● **Source text**:
Screwcapped. The A.P. number was issued in 2020, so I infer a true “reserve, “ released late after aging in the cellar; whether in cask or tank is not made clear. It’s the same as the current vintage, just aged for a while.

 

It has the aromas of the vintage, the ferrous and peppery notes below all that Wachenheim prettiness. It has the flow of these vineyards, and it seems to hover a few inches above the ground, breathing and humming.

 

By no means mature, neither is it infantile. It is also somewhat demure and introverted. I like those qualities, but noise would erase them, so if you drank this in a loud restaurant you might wonder why it doesn’t make a greater impression. But as the aromas come on, they begin to suggest the exquisite. The wine stands on a threshold, and might well become superb.

● **Instructions**:
A - Please copy out the portion of the source text from "It has the aromas" to "well become superb." without changes.
B - Could you carry on with the source text from where it ends?

● **Supplied information**:
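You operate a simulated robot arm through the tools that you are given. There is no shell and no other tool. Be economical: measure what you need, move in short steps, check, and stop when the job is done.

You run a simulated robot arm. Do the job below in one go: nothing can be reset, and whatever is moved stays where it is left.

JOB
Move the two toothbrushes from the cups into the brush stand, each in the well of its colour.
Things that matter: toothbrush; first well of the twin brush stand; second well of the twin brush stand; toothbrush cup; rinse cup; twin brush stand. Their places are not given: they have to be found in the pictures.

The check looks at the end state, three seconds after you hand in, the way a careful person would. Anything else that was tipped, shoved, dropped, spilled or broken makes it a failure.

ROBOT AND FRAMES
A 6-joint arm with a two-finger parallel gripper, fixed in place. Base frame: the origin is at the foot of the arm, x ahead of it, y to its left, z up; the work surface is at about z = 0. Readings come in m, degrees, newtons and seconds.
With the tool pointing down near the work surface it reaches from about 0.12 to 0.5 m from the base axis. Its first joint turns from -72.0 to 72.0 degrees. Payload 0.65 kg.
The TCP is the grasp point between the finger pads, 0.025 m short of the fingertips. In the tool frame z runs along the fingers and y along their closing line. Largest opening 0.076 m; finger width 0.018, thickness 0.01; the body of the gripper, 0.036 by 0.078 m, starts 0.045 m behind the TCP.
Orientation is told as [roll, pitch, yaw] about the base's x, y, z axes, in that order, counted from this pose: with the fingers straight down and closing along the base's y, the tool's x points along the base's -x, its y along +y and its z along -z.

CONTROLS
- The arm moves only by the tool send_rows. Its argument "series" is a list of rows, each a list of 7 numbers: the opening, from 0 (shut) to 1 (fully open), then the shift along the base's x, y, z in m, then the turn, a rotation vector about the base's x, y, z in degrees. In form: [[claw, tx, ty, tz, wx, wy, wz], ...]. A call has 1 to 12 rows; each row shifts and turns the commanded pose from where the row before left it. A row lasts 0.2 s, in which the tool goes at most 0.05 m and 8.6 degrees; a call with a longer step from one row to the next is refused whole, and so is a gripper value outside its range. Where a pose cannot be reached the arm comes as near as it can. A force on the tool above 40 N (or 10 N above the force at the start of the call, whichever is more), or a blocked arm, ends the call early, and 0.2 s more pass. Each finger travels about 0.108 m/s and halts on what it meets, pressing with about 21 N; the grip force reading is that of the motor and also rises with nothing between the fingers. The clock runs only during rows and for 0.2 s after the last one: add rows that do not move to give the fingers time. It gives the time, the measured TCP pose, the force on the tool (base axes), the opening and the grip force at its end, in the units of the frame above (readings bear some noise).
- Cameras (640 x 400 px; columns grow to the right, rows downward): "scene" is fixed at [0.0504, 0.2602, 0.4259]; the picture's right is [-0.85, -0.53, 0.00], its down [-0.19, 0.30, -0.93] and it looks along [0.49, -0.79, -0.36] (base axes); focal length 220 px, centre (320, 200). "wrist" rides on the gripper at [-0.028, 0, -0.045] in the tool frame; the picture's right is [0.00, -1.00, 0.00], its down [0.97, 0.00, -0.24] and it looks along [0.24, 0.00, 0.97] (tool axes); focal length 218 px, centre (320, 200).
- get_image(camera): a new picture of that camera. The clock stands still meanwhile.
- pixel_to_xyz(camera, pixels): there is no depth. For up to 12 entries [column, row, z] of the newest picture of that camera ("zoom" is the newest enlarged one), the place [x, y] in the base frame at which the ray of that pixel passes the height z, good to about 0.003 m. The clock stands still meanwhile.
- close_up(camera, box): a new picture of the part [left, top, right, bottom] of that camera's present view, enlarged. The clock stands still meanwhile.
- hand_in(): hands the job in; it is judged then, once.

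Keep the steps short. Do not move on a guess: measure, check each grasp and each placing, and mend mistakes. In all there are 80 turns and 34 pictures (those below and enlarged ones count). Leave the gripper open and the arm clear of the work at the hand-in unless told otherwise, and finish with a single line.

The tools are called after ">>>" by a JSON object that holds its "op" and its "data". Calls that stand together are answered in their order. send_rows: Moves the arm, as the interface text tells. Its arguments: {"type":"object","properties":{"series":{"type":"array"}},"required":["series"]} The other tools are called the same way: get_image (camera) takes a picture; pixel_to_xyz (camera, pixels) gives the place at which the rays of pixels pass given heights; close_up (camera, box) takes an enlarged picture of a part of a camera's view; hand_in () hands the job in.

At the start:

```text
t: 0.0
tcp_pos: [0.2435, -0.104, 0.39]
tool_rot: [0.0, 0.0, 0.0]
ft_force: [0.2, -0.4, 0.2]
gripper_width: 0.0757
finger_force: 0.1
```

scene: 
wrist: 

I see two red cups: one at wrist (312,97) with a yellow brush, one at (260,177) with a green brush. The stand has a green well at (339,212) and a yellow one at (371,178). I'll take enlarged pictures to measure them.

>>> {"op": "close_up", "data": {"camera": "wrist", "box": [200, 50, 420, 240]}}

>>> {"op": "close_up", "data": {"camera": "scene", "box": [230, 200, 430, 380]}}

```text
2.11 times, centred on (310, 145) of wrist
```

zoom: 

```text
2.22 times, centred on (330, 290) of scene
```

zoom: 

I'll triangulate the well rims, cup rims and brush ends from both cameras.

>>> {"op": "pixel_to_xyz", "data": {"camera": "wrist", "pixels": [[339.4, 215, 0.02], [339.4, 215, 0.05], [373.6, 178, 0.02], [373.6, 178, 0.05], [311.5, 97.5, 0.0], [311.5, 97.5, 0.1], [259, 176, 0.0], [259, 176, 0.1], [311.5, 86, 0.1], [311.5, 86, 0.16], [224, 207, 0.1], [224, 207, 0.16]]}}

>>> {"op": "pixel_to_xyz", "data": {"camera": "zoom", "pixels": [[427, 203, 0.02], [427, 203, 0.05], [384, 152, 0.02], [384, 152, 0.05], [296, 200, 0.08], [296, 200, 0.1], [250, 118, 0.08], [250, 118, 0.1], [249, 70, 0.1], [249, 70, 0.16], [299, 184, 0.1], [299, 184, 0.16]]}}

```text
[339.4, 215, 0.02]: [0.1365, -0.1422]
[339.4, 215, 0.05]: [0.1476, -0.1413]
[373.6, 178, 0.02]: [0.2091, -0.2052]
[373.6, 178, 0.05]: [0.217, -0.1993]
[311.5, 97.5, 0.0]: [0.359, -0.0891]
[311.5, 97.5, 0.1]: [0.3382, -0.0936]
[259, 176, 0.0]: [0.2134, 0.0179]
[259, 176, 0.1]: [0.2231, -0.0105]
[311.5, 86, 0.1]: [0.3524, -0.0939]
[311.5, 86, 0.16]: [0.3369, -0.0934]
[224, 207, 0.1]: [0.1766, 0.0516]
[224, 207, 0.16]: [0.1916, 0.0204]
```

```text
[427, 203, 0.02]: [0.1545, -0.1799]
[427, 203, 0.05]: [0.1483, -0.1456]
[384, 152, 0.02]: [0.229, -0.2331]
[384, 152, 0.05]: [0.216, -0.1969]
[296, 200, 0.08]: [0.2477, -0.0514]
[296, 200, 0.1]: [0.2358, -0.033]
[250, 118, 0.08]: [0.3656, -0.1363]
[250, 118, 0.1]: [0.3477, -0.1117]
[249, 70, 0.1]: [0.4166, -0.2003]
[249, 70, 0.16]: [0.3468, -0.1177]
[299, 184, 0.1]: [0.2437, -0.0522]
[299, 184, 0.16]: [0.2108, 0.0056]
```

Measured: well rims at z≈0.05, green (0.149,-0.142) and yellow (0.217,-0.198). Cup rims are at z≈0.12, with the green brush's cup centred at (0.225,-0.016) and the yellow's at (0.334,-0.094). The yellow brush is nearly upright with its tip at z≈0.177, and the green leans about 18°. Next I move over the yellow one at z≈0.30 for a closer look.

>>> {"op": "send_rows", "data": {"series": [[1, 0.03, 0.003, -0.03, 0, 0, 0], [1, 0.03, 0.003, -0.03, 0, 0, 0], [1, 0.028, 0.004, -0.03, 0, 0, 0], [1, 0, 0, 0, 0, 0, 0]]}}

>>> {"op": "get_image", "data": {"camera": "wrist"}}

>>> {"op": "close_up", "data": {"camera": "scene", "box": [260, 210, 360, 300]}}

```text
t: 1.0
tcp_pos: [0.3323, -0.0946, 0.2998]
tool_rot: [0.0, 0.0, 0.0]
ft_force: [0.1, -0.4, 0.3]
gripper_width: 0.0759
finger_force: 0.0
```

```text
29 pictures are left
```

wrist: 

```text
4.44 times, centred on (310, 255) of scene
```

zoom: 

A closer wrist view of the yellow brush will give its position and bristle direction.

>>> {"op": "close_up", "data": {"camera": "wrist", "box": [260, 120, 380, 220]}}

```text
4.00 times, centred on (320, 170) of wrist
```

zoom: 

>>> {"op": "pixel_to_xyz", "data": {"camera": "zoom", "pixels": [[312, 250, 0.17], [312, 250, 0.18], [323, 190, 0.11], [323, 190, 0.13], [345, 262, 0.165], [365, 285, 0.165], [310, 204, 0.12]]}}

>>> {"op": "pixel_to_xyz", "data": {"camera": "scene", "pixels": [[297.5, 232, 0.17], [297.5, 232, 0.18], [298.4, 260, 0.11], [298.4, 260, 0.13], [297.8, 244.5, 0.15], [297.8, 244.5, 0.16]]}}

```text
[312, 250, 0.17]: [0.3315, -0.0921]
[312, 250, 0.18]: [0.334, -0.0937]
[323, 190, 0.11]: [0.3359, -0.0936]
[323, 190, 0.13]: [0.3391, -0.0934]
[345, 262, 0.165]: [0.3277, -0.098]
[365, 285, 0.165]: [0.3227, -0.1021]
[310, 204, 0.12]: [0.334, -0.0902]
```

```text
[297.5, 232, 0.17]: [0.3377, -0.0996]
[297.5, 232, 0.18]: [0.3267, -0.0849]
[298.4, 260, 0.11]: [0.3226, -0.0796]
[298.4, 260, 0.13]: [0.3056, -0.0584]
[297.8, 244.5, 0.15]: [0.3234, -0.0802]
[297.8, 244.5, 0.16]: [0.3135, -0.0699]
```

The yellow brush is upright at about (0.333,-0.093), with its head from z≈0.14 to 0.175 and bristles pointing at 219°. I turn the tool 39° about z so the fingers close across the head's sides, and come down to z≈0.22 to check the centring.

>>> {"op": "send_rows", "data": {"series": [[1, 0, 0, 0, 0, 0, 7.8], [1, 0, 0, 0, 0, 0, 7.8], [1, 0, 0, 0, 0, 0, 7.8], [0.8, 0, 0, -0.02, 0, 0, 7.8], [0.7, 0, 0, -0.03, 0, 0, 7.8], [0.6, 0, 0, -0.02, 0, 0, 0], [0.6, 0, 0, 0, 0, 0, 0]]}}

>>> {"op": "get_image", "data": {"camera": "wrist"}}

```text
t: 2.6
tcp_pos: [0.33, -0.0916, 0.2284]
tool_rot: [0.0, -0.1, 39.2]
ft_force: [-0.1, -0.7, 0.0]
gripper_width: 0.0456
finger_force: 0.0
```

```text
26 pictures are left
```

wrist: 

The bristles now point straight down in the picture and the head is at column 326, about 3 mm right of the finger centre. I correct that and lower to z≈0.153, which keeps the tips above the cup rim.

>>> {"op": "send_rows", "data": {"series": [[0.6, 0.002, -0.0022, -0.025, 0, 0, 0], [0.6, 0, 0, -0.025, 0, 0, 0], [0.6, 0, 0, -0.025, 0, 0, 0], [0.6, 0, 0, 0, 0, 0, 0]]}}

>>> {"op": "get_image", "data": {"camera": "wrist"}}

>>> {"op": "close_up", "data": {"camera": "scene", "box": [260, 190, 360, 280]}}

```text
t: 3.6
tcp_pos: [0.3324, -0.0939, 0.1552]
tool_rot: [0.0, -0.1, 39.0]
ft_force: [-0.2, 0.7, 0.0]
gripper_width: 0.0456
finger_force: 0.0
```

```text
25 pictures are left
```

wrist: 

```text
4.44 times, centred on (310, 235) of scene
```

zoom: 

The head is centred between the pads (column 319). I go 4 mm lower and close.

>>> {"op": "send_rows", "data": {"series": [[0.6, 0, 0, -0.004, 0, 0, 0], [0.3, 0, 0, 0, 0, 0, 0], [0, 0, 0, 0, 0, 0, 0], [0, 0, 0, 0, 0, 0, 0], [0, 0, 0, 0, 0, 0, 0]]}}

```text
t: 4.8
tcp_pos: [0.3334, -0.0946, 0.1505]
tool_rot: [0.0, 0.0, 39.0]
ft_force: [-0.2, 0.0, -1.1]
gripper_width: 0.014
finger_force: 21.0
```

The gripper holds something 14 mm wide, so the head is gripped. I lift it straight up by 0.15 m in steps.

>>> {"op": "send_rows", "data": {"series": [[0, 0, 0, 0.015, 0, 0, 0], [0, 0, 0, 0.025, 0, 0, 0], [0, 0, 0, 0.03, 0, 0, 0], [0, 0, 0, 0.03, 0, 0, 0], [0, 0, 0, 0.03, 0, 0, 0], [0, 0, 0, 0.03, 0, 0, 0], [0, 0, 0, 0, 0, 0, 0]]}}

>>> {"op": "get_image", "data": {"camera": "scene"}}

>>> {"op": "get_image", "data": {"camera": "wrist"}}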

● **Answers given**:
A -
It has the aromas of the vintage, the ferrous and peppery notes below all that Wachenheim prettiness. It has the flow of these vineyards, and it seems to hover a few inches above the ground, breathing and humming.

 

By no means mature, neither is it infantile. It is also somewhat demure and introverted. I like those qualities, but noise would erase them, so if you drank this in a loud restaurant you might wonder why it doesn’t make a greater impression. But as the aromas come on, they begin to suggest the exquisite. The wine stands on a threshold, and might well become superb.

B -
I tasted (and sipped) this a lot, and the bottle was among the first to empty down to the last few inches. I never fuss with them; I just let them sit in a cold (53º) cellar over the days. This was the first wine of the eighteen samples to show any hint of oxidation, on the sixth day open. This of course is neither her nor there; just pointing it out.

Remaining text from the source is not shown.